I’m in the starting line-up, between Cristiano Ronaldo, Ángel di María and Karim Benzema. Xavi scores for the hosts in the ninth minute. Soon afterwards Pedro makes it 2–0. Then David Villa scores twice in two minutes. 4–0 to Barcelona. Jeffrén slots in the final one shortly before the end. In the meantime, Ronaldo gets into an altercation with Pep Guardiola. The Barça coach prevents Ronaldo from taking a quick throw-in, dropping the ball at his feet rather than handing it to him. The Portuguese player shoves Guardiola and there’s a brief scuffle, which Andrés Iniesta and Víctor Valdés get involved in too. In stoppage time Sergio Ramos is also sent off after fouling Messi. On the way back to the dressing room he starts an argument with Carles Puyol and Xavi.
For me the drama is over after 45 minutes when we’re 2–0 down. Never before has a side coached by Mourinho suffered such a heavy loss. ‘This is a defeat that’s difficult to swallow. It’s not the kind of defeat where you actually deserved to win or kept hitting the woodwork,’ Mourinho says afterwards. ‘One team played to the limits of its potential, the other one played really poorly. We have to look at it positively. If, as a team, you win major titles, you’ve got every right to cry for joy. If you lose as we did today, you’ve got no right to cry; you have to get back to work. If I had the choice I’d like to play again straight away.’
I recall Xavi saying, ‘They never got to the ball. We put them to sleep.’ Barcelona’s goalie, Víctor Valdés, was almost bursting with pride: ‘I got dizzy following the ball. In the end I decided not to watch too closely.
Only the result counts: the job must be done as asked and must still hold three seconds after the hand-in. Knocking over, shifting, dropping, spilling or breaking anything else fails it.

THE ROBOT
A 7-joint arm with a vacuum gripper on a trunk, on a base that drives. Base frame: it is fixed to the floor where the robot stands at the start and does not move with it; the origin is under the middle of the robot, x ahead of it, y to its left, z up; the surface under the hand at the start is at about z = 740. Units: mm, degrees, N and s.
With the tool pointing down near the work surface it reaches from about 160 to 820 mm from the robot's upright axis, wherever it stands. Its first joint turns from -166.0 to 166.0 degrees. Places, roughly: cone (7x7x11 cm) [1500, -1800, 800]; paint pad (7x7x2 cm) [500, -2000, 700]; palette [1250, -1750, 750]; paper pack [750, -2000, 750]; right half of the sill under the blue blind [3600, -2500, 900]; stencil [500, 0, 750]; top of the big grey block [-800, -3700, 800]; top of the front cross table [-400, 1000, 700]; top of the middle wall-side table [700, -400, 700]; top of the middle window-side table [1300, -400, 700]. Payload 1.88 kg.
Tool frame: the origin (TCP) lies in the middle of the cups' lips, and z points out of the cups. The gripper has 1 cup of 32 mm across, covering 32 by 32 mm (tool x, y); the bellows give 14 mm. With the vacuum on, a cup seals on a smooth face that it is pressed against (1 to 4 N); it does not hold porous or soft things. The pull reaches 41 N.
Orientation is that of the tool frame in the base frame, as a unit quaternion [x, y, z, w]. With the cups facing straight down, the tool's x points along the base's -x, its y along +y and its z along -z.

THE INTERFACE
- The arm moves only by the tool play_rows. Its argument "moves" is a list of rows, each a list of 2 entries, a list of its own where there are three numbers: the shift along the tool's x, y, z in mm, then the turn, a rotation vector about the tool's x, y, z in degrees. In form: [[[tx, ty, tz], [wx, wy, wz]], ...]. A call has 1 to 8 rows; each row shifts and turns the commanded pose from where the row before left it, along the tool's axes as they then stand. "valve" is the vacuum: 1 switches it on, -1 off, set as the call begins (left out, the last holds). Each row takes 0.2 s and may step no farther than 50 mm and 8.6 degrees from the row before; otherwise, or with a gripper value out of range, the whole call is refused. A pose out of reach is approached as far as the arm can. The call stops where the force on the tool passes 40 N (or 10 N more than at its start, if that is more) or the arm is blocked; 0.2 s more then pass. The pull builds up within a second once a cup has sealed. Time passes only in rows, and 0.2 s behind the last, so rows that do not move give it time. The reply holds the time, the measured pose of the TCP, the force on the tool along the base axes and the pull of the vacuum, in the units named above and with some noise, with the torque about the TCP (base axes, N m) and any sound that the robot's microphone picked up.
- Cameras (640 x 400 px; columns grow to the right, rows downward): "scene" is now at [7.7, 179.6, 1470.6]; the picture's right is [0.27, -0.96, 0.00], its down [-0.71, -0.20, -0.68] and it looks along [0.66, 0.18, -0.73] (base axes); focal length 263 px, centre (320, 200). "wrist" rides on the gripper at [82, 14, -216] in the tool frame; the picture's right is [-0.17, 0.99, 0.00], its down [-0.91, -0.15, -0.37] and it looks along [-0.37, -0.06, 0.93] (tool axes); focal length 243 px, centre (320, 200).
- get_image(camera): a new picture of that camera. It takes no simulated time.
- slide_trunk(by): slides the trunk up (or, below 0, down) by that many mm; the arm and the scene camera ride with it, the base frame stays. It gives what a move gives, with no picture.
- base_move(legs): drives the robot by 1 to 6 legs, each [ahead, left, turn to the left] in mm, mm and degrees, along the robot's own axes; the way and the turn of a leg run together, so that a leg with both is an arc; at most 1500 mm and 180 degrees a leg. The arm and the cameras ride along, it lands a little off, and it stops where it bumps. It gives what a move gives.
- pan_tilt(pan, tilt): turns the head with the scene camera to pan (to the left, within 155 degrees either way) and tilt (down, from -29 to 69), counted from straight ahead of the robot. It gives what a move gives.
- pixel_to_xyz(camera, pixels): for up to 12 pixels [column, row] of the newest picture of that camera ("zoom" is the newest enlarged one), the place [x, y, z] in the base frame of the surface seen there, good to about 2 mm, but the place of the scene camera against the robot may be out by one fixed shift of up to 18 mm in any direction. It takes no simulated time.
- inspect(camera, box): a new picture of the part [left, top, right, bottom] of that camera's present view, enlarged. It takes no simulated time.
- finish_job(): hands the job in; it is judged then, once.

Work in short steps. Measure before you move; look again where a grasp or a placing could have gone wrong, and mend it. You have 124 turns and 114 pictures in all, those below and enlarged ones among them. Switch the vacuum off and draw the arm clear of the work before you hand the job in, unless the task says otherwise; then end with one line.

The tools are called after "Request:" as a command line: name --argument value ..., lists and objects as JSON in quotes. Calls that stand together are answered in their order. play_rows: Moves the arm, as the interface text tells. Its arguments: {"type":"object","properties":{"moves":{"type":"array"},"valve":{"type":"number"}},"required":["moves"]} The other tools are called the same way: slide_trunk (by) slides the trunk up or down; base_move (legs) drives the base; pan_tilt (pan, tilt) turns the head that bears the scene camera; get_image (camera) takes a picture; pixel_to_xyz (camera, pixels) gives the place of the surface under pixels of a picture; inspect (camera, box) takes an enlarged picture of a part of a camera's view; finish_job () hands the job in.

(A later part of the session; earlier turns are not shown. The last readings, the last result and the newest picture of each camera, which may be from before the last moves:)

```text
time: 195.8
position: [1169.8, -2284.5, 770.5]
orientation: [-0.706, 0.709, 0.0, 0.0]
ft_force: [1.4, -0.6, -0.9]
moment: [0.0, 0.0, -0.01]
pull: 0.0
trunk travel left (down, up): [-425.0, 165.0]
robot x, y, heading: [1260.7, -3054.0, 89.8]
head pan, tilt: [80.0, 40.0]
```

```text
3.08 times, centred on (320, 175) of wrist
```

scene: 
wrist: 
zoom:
In any case our boys had the ball.’ Guardiola was convinced afterwards that this game would ‘stay in the memory and take its place in football history, not just because of the scoreline, but because of the manner in which we won. It’s not easy to play that well against such a strong team – against a team that dispatches its opponents both in Spain and abroad. We must be proud of our performance. It’s a victory with worldwide significance, because we’ve done it in our own particular way. No other club in the world trusts its players as much as we do.’